Il a ainsi été montré que le Gouais B, variété blanche sans grand intérêt œnologique, était un géniteur important de nos cépages. Par exemple, par croisement avec un Pinot, il a engendré le Chardonnay B, l’Aligoté B, l’Auxerrois B, le Melon B et le Gamay N. Avec d’autres parents souvent inconnus, il est également à l’origine entre autre de la Jacquère B, du Grolleau N, du Colombard B, du Riesling B ou même du Saint-Côme B aveyronnais. Plus récemment, une étude menée par Jean-Michel Boursiquot et d’autres collaborateurs, publiée fin 2008 dans une revue scientifique australienne, a permis d’identifier la parenté du Merlot N. Lors de prospections réalisées dans des vieilles parcelles de vignes en Bretagne et dans les Charentes, un cépage original et inconnu des collections a pu être identifié. En raison de sa précocité, cette variété était nommée « Magdeleine » par certains propriétaires qui la cultivaient en treille (la Sainte Madeleine tombe le 22 juillet).  Elle fut alors dénommée « Magdeleine noire des Charentes » pour la distinguer des autres variétés (surtout de table) déjà dénommées Madeleine. Depuis, ce cépage a également été retrouvé à 3 reprises sous forme de treilles dans le département du Gers, chaque fois sous le nom de Madeleine, ce qui constitue un fait assez remarquable. Les analyses génétiques ont confirmé que cette variété,  probablement très ancienne et quasiment absent des textes ampélographiques, était la mère du Merlot N et du Cot N (Malbec). On savait également que le Prunelard N et le Malbec étaient apparentés sans connaître jusque là le sens de filiation. On sait dorénavant que le Prunelard N est le père du Malbec. Le schéma ci-dessous (figure 1) issu de la publication illustre quelques liens de parenté entre les cépages.

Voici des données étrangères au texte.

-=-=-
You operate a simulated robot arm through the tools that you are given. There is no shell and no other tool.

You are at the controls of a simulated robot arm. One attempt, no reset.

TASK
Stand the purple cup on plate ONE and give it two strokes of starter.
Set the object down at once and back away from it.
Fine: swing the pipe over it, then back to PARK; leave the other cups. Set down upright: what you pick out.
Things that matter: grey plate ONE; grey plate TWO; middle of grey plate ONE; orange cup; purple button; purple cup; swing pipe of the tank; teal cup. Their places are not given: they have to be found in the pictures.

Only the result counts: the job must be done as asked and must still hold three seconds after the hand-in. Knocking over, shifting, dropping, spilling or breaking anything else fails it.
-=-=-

Quels sont les exemples les plus marquants d’identification variétale réussie à l’aide de l’ampélographie moléculaire ?

En 2009, Jean-Michel Boursiquot et Laurent Audeguin du Pôle Matériel Végétal de l’IFV, ont pu mettre en évidence, un faux Albarinho B lors d’une mission en Australie. Depuis de nombreuses années, les viticulteurs locaux croyaient cultiver cette variété originaire de la façade ouest de la péninsule ibérique, mais nos collègues ont rapidement déterminé qu’il s’agissait en fait du Savagnin B. Ce résultat a été confirmé peu de temps après leur retour en France, grâce à l’analyse génétique d’ADN prélevé sur place et après confrontation aux bases de données existantes (IFV, INRA). Pour l’anecdote, la même histoire s’était déjà produite au Chili près de vingt ans auparavant et bien avant l’utilisation des marqueurs génétiques. La Carmenère N y avait longtemps été confondue par les viticulteurs avec le Merlot N. Dans la région, ces techniques ont permis à l’IFV Sud-Ouest d’identifier toutes les anciennes variétés maintenues dans les conservatoires régionaux, et d’introduire dans les collections des cépages originaux qui n’y figuraient pas tels le Moural N de l’Aveyron, le Bouysselet B de Fronton et d’autres variétés sans dénomination à ce jour.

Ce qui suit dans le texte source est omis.